It hasn’t received much publicity but the 100 counties in North Carolina including Guilford County have not had boards of elections since the courts declared the old North Carolina Board of Election unconstitutional in December.

Now there is a new state board which will appoint four of the five members of the new county boards.  Governor Roy Cooper will appoint the fifth member of all 100 boards, which means they will almost certainly all have a three to two Democratic majority.

Both local parties seem pleased with their respective two members who were serving on the four-member board of elections.

Each party, asked by the NC Board of Elections for three nominees, nominated the two previous members and included one new name in the mix.

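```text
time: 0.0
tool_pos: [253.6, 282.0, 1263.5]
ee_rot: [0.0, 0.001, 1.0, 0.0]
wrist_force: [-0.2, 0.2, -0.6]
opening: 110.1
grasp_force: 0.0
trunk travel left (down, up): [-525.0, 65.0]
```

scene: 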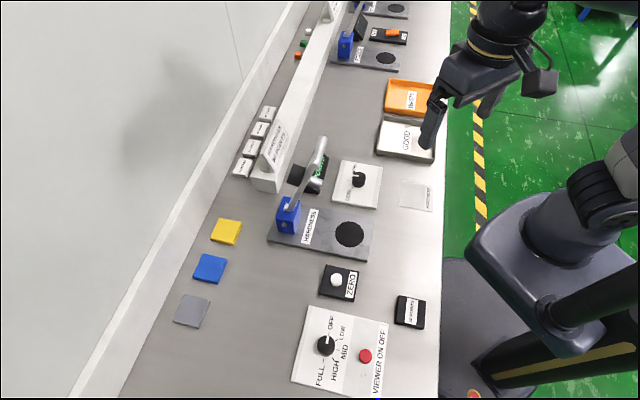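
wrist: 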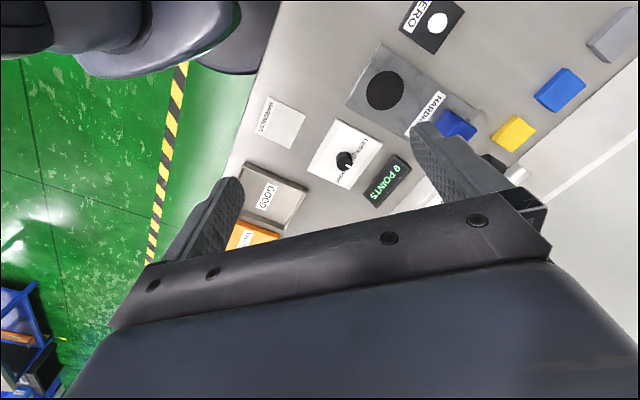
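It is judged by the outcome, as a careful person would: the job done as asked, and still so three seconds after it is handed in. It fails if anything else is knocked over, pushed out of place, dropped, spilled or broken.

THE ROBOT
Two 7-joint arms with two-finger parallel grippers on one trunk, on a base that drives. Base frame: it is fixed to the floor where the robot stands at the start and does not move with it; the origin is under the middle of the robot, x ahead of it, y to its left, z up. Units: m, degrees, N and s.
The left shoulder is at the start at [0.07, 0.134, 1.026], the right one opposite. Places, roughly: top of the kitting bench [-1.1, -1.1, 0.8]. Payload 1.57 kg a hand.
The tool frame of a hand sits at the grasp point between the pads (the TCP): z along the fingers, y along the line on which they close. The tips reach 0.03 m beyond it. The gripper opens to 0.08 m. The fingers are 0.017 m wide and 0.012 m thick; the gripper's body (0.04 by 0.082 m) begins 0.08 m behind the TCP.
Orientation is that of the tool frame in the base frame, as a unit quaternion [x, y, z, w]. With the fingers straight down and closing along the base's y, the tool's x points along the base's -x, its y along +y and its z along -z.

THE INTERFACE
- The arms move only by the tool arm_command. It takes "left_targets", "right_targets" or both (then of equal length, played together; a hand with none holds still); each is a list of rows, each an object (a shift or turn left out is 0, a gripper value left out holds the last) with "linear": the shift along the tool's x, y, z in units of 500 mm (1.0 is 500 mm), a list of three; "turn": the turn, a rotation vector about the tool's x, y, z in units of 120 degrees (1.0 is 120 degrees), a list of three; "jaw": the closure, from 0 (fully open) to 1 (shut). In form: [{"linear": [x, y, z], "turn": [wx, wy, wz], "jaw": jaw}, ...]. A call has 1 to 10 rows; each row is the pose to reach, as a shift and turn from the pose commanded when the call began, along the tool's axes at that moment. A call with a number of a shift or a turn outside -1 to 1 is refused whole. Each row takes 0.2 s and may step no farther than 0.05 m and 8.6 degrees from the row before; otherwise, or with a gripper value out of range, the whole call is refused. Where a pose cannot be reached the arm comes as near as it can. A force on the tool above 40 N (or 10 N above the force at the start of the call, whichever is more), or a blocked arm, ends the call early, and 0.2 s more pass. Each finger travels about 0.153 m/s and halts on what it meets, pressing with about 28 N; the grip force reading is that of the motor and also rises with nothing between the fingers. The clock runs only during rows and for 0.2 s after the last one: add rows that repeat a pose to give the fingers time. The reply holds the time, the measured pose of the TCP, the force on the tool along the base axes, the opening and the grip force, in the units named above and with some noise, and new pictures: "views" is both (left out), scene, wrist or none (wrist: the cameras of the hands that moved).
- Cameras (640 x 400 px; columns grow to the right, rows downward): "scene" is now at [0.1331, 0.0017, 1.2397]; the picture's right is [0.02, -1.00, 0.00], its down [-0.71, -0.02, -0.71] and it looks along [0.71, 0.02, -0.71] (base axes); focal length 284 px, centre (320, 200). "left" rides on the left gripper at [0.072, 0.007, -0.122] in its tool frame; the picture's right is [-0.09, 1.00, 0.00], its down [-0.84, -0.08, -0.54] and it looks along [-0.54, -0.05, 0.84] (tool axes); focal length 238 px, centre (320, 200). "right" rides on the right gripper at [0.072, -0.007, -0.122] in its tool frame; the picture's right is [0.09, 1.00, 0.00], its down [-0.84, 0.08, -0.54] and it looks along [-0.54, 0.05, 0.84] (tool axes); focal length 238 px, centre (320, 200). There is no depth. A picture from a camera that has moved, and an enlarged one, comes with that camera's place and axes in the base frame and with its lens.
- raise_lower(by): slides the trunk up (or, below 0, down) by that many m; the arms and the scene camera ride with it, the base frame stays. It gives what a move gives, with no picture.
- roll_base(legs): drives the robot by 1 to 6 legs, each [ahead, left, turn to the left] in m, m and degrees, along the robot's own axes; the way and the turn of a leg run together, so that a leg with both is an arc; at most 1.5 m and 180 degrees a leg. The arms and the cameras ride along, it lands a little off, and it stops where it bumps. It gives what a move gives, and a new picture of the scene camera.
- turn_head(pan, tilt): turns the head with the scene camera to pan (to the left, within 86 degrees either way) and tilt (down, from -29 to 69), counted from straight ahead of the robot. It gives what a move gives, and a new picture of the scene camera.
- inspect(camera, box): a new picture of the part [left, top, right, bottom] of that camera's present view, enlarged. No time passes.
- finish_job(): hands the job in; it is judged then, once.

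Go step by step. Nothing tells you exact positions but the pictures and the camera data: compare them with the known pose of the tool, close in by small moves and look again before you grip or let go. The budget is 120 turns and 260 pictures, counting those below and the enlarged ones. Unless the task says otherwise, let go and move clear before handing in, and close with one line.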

On Tuesday, Jan. 29 the leaders of the Guilford County Democratic Party nominated Jim Kimel, a former Guilford County district attorney, Rev. T. Anthony Spearman, the president of the NC NAACP, the two Democratic members of the previous board and Carolyn Wilson Bunker, a Guilford College graduate who lives in High Point and has served as president of the Democratic Women of Guilford County.

Guilford County Republican Party Chairman Troy Lawson said the Republican Party had selected its three nominees as well: Kathryn Lindley and Eugene Lester who served on the previous board and Chuck Winfree. Lindley is a Greensboro attorney who has served as chair of the elections board, and Lester is an attorney who chairs the Greensboro Zoning Commission.

Winfree was a Guilford County Commissioner in the 1990s and was on the North Carolina Board of Elections from 2001 to 2013.

Kimel, Spearman, Lindley and Lester were all serving on the previous four-member Board of Elections at the time it was disbanded on Friday, Dec. 28, 2018.

A recent complete overhaul of the NC Board of Elections is what gave both the Democratic and Republican parties in Guilford County the chance to nominate new members.

There’s no guarantee the state board will honor the wishes of the counties’ two parties and appoint those on the lists sent to Raleigh; however, there is an expectation among many that the new state board will, as has been the case in the past, very strongly consider the nominations from local parties.

So there’s a good chance that the coming Guilford County Board of Elections will look just like the old board with one additional Democratic member.